Barry Saunders, Staff Writer
"Oh my Darwin, oh my Darwin. Whatever shall I do?"
That's the plaintive plea I loosed heavenward -- OK, skyward -- last week when atheists around the world got angry at me over a line in a column.
In writing about the Virginia Tech massacre, I began, "No atheists in foxholes?"
That refers to the old bromide meant to convey that when bullets start flying or in times of national crisis, everybody finds something to pray to. Pretty innocuous stuff, right?
Not to the nonbelievers of the world, it wasn't. They somehow believed that I was disparaging their belief in not believing or questioning their ability to grieve for the victims.
When the first letters came, I responded in the manner that makes people far and wide call me Mr. Sensitivity.
"Are you nuts?"
I honestly thought it was a joke, a poor one, that anybody could take umbrage at a line about atheists in foxholes -- especially in light of the national tragedy that was still unfolding in Blacksburg, Va.
Upon realizing that I had somehow stepped on atheists' toes, I thoughtfully, patiently explained that I thought everybody calls on something when things get hairy.
"No, that is not true," wrote an atheist named Valinda. "That is a bold face lie and an insult. You are incredibly ignorant and rude. Atheists do not pray. Which word of 'atheists do not pray' did you not understand?"
Jason the atheist wrote to call me a bigot and said: "Your saying that I would pray is disrespectful of my conviction. ... Again, there are atheists in the wake of this tragedy.
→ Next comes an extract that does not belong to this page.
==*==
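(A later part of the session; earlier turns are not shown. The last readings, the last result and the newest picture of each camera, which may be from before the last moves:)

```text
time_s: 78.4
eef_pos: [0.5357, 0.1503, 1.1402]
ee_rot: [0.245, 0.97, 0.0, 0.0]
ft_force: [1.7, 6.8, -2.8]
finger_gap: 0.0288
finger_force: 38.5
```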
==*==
We grieve and seek resolution in our own way, and your statements make the situation worse."
Say what?
He continued: "I've been in combat with bombs dropping and I didn't pray. I've seen others ... in combat situations not praying. There are atheists in foxholes."
Just in case I didn't believe him, he sent me a link to a Web site called -- swear to Darwin -- Military Association of Atheists in Foxholes.
I salute each of them for serving and think atheists should be able to run for office. If one was the best candidate, would I vote for her or him, though?
Darned right, I would.
There are some things atheists can't do, though. For instance, one can never go into a karaoke bar, punch A-27 on the jukebox and sing Frankie Valli's 1975 song "Swearin' to God."
So there.
I would never impugn someone else's beliefs or lack thereof, even though I spent a week in Bible college back when I thought I heard a voice calling me to become a preacher. That was before I discovered women and liquor and realized that the voice I'd heard was probably caused by something I ate.
Wouldn't you think that people who so strenuously profess to not believe in a god would be a lot less inhibited, less -- hmmm, what's the scientific word I'm looking for? -- anal?
There is a story about comedian W.C. Fields, a renowned nonbeliever, being asked on his deathbed why he was reading the Bible.
"Just looking for loopholes," he replied.
If I were an atheist, that's what I'd be doing, too. You know, just to cover all the bases.